Food, Poultry Companies Invest in Future Growth

THAILAND - Strong exports and growing confidence in the food sector have encouraged recent investments, especially from poultry meat companies.
calendar icon 31 August 2010
clock icon 4 minute read

The bright outlook for Thailand's food exports has drawn substantial new investments in the livestock industry, with expansion in meat products driving the country closer to its ambition of becoming a major world food supplier.

Bangkok Post reports that the country's food exports in the first half of this year grew a robust 15.9 per cent year-on-year to 411.63 billion baht (THB). Estimates for the entire year are THB830.16 billion, which would be a 10 per cent increase from 2009.

Favourable prospects have raised the confidence of investors looking to expand as applications seeking incentives from the Board of Investment (BoI) have increased.

The BoI reported that 17 livestock and aquatic breeding and processing projects received investment promotion during the first seven months this year.

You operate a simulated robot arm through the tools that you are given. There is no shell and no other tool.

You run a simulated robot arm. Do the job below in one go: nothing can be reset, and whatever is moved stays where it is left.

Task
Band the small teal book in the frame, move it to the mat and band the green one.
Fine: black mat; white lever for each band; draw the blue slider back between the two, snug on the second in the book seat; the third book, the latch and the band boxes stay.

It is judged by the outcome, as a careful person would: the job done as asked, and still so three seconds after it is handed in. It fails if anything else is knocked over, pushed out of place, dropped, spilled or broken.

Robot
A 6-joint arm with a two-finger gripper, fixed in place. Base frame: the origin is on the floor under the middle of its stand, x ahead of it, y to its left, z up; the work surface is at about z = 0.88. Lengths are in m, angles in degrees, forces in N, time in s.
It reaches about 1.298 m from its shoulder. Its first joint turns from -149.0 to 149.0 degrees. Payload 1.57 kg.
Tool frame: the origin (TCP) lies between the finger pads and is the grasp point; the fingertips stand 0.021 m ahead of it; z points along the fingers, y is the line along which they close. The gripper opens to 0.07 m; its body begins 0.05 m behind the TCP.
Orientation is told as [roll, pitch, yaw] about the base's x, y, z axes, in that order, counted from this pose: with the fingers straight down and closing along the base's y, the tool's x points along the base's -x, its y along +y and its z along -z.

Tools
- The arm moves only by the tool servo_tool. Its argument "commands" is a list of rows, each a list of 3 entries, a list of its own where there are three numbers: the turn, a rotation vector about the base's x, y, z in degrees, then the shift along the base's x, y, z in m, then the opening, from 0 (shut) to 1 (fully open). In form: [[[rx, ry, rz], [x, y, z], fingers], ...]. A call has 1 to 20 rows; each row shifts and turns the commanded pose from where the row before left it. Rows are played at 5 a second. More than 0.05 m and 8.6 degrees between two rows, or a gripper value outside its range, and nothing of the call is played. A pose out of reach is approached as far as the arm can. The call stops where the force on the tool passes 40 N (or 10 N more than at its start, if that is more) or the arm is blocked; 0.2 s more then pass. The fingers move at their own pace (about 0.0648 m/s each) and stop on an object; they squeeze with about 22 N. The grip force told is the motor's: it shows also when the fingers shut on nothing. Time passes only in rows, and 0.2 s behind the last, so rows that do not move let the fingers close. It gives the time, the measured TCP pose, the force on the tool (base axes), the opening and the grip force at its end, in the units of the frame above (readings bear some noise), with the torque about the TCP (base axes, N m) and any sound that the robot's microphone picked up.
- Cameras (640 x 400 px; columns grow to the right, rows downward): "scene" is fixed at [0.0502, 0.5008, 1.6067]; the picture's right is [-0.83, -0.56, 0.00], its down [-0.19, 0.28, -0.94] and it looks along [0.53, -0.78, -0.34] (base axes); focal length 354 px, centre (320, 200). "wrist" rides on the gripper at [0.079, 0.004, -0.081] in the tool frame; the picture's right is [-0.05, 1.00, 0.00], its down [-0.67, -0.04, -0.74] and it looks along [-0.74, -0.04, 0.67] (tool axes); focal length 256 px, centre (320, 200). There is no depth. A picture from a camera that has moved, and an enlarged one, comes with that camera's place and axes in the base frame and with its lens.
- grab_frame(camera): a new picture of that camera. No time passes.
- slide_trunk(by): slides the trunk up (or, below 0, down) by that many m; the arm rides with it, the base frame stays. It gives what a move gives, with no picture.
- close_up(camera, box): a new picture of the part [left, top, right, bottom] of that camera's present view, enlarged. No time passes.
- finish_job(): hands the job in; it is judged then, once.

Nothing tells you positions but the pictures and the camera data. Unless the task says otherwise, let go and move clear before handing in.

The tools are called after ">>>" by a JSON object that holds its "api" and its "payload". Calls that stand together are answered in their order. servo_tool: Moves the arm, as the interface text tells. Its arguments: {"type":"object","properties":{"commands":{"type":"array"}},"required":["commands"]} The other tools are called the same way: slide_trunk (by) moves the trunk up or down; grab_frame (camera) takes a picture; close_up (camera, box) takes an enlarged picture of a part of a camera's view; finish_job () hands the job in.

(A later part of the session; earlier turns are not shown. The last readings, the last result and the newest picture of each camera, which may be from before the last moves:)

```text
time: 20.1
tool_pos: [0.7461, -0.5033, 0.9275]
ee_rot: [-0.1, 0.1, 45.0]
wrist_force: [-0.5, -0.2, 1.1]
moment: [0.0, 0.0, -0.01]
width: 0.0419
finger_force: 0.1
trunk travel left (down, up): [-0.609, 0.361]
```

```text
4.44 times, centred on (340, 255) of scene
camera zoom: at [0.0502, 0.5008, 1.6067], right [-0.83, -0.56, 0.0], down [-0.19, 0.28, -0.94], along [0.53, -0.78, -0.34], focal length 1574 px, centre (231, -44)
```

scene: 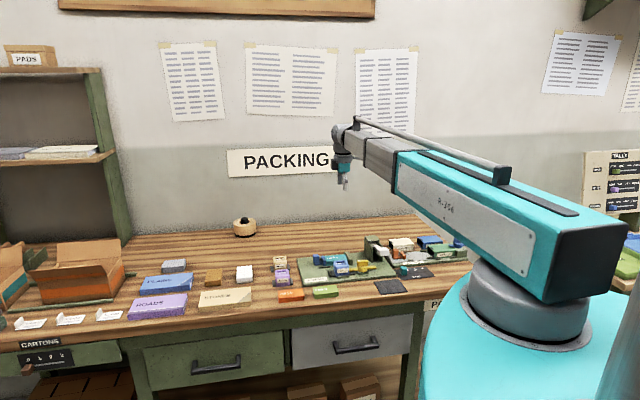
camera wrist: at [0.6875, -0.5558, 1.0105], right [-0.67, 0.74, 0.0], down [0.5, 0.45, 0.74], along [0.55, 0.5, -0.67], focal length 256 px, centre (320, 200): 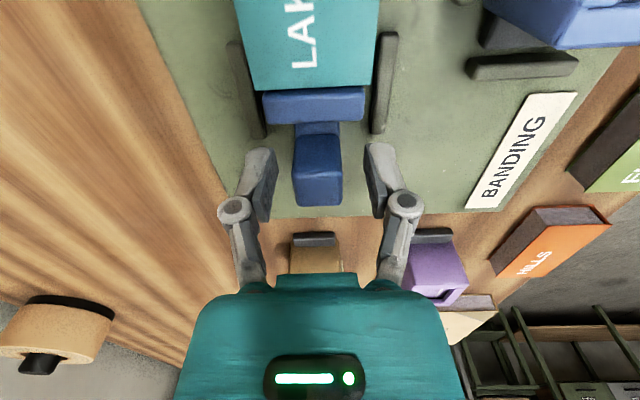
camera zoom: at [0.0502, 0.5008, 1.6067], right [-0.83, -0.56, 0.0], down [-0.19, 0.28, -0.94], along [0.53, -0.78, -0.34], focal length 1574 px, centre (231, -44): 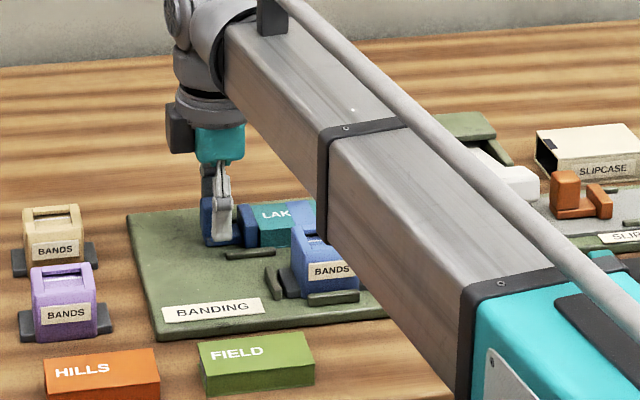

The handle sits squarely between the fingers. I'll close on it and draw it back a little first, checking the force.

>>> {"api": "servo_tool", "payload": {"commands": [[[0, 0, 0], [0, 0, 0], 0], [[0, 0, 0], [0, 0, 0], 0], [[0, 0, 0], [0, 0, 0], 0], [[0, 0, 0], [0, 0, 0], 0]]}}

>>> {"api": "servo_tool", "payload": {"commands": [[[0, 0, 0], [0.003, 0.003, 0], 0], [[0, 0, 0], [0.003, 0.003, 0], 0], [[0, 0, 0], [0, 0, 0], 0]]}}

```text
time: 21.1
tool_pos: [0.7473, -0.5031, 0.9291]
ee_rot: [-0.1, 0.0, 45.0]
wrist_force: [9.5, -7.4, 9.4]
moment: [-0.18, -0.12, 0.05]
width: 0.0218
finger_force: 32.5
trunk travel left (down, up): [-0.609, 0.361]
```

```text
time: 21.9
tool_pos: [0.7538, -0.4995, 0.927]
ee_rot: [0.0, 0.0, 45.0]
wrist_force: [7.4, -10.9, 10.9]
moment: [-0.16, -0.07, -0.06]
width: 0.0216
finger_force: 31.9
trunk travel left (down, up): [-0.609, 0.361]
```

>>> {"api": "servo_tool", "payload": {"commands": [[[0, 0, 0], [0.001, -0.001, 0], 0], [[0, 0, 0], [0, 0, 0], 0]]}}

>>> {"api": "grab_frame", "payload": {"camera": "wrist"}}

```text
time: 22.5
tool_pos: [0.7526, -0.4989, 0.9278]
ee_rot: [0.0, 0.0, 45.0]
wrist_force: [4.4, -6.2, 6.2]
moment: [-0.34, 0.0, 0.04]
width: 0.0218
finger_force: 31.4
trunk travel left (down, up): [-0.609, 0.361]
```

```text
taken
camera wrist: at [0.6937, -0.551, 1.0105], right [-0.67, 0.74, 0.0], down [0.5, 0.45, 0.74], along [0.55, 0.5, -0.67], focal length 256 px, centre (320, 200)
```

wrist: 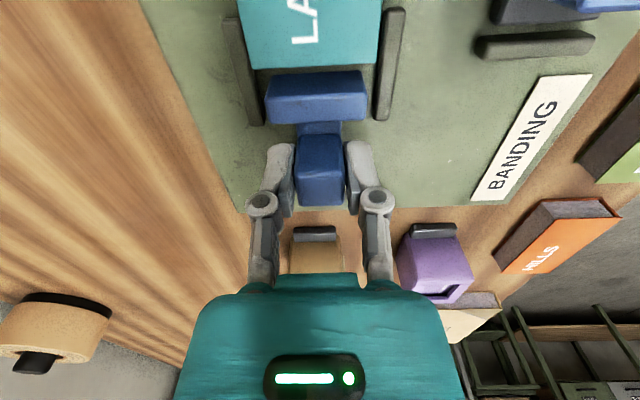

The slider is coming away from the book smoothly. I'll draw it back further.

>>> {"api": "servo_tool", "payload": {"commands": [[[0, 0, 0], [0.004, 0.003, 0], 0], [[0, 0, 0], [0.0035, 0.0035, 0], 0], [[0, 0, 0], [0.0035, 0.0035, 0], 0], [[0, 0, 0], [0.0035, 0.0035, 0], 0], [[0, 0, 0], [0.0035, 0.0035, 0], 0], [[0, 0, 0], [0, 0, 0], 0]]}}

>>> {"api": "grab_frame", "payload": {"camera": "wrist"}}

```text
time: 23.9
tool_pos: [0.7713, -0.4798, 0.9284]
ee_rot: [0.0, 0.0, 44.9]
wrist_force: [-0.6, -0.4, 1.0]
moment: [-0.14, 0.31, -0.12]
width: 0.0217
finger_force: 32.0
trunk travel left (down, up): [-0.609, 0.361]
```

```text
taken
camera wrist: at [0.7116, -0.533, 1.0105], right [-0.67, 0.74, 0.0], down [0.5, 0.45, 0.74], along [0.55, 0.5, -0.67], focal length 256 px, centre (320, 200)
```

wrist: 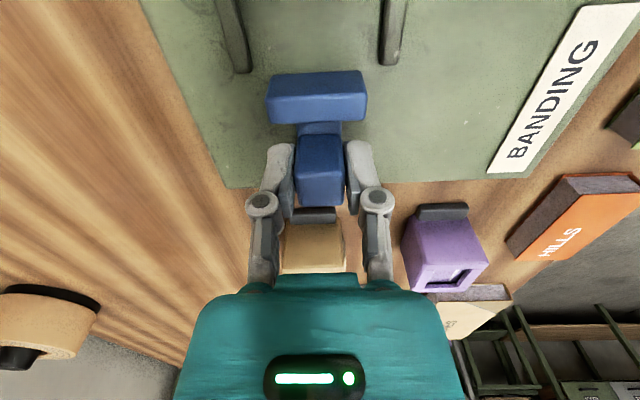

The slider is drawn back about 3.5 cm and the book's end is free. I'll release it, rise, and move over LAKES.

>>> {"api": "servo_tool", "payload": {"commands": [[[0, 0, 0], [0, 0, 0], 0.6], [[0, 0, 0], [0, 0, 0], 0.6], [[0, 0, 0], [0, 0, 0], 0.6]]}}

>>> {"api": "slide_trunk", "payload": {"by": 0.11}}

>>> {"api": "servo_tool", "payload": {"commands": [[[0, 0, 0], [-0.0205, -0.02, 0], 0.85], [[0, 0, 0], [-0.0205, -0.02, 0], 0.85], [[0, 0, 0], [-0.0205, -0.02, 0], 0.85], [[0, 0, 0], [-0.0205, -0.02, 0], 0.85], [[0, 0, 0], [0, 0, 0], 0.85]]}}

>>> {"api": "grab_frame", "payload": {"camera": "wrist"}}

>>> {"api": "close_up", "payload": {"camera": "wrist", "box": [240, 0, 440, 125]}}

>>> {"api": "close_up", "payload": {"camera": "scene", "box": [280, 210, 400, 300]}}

The projects, ranging from farms to processing units, have a combined investment value of more than THB4.2 billion.

Prominent projects include a THB1.03-billion ready-to-eat meal venture from Songkla Canning Plc, and poultry and animal feed production expansion programmes by two major chicken producers and exporters, Betagro Group and GFPT Plc.

A Betagro subsidiary, B Foods Products International, received incentives for its broiler chicken farming site in Nakhon Ratchasima. The THB528-million project aims to farm 17.36 million chicks a year to feed its production plants in the area.

Krung Thai Farm Co received investment perks for three projects in chicken farming and animal feed with a combined investment capital of THB845 million, according to Bangkok Post.

Sukhum Panyakorn, an investment analyst for GFPT, said the Krung Thai projects, to be completed by 2012, would add 150,000 chicks a day to the GFPT production lines, increasing its capacity to 250,000 chickens per day.

The expansion aims to support GFPT Nichirei (Thailand), a THB1.56-billion joint venture between GFPT and Japan's leading food company, Nichirei Food Inc, to make frozen and processed chicken for export.

The venture started operations on a small scale earlier this year and will become fully operational in December with the capacity to produce 30,000 tonnes of cooked products for export to Japan.

Mr Sukhum said the group was also increasing animal feed capacity by establishing a new feed plant in Chon Buri with the capacity to produce up to 500,000 tonnes, increasing its animal feed production to one million tonnes a year.

The expansion is intended to cash in on the increased import quota the European Union allocated to Thailand this year of 160,000 tonnes.

The move helped increase Thailand's chicken exports to the EU to 93,000 tonnes in the first half this year, a 7.5 per cent rise year-on-year.

Strong demand from Japan and Asian countries drove chicken meat exports in the first half to increase by 8.66 per cent year-on-year to 200,560 tonnes and experts expect exports will reach 400,000 tonnes this year worth 53.3 billion baht, up from 397,069 tonnes worth THB52.7 billion in 2009.

Kukrit Arepagorn, manager of the Thai Broiler Processing Exporters Association, said Thailand ranks at the top for exports of cooked and semi-cooked products, thanks to high production skills in cutting and the ability to produce various products to meet market demand.

He said that of the 397,069 tonnes of chicken meat exported last year, 378,809 tonnes were cooked and semi-cooked items.

But for raw meat exports, Thailand lags behind Brazil and the US, which ship more than two million tonnes of mostly raw chicken meat a year.

Thailand's large-scale production facilities and product quality have raised the profile of the chicken industry to become a significant global food source and attract foreign investors, concludes the Bangkok Post report.